> **SOURCE MATERIAL**
::::
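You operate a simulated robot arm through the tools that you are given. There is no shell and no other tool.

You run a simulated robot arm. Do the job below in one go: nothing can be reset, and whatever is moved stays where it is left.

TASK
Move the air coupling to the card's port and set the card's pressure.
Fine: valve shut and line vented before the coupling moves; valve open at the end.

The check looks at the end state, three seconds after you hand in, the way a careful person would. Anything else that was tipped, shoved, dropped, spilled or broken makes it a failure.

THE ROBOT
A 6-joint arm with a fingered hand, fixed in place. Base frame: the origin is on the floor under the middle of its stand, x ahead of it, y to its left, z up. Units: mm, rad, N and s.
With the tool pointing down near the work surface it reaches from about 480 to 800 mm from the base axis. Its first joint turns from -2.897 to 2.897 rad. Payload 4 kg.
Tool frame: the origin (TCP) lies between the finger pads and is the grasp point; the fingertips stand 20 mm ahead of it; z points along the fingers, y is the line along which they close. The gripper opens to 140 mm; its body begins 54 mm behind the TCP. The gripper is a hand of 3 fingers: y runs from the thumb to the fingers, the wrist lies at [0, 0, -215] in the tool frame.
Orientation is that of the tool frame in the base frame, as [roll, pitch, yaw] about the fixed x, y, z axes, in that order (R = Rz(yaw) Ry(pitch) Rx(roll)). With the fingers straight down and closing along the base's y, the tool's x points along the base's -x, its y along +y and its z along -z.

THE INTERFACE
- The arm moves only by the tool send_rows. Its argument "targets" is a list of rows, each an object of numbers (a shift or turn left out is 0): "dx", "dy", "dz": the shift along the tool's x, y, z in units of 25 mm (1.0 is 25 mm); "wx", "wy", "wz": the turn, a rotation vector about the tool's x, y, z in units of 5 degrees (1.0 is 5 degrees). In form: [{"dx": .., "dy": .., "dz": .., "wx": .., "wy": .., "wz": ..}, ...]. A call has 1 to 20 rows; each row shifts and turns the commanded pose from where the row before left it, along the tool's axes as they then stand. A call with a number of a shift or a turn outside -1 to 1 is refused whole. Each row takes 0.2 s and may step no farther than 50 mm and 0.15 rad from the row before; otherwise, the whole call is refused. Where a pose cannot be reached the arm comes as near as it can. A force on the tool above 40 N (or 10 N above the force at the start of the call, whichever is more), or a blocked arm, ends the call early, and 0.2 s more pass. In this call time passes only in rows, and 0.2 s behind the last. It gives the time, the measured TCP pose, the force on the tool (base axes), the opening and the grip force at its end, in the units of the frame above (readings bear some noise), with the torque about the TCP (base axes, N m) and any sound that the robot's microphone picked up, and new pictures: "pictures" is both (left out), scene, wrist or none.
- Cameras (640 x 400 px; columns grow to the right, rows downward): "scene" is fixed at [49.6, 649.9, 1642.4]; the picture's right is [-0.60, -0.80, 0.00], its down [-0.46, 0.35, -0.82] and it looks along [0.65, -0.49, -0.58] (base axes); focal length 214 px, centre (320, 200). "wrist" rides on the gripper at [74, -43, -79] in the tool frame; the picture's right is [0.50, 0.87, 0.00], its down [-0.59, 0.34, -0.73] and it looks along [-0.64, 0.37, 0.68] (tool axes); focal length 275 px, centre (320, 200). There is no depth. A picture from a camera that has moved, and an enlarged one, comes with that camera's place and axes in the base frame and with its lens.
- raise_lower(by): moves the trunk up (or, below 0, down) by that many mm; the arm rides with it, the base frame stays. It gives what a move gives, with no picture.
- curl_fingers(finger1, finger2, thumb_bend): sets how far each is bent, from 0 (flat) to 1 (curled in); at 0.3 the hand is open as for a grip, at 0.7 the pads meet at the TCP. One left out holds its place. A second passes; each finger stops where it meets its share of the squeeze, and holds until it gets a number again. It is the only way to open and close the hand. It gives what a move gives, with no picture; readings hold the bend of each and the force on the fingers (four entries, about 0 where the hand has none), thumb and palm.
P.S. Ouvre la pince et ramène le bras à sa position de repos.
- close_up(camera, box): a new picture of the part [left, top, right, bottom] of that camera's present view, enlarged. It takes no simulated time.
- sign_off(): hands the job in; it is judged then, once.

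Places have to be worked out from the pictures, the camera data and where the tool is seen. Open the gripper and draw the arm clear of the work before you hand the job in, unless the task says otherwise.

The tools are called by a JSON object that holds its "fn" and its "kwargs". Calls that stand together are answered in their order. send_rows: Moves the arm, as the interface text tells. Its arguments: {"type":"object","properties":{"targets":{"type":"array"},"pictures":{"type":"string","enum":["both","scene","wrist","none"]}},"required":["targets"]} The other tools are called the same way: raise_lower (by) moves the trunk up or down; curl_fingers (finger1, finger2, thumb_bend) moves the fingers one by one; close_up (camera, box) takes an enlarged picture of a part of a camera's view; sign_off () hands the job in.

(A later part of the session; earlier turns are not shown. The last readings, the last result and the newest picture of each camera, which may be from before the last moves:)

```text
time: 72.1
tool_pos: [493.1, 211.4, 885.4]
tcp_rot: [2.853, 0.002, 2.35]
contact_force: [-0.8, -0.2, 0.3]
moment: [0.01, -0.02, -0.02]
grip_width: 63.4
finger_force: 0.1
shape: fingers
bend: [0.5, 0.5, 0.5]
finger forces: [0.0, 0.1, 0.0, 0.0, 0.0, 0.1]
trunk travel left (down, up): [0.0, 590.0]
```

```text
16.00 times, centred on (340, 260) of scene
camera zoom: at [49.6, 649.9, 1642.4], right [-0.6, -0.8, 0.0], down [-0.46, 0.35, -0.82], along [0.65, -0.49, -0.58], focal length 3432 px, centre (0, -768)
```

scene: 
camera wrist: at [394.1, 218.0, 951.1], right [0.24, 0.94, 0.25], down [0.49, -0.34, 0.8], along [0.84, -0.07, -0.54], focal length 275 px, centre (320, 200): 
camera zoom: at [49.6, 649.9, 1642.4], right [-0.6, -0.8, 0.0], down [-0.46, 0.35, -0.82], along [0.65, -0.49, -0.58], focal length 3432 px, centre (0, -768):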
::::
> **EXERCISE**
The lines from the top of the data above down to the line containing "With the tool" are to be copied exactly; no other line should appear.

> **OUTPUT FOR THIS EXERCISE**
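You operate a simulated robot arm through the tools that you are given. There is no shell and no other tool.

You run a simulated robot arm. Do the job below in one go: nothing can be reset, and whatever is moved stays where it is left.

TASK
Move the air coupling to the card's port and set the card's pressure.
Fine: valve shut and line vented before the coupling moves; valve open at the end.

The check looks at the end state, three seconds after you hand in, the way a careful person would. Anything else that was tipped, shoved, dropped, spilled or broken makes it a failure.

THE ROBOT
A 6-joint arm with a fingered hand, fixed in place. Base frame: the origin is on the floor under the middle of its stand, x ahead of it, y to its left, z up. Units: mm, rad, N and s.
With the tool pointing down near the work surface it reaches from about 480 to 800 mm from the base axis. Its first joint turns from -2.897 to 2.897 rad. Payload 4 kg.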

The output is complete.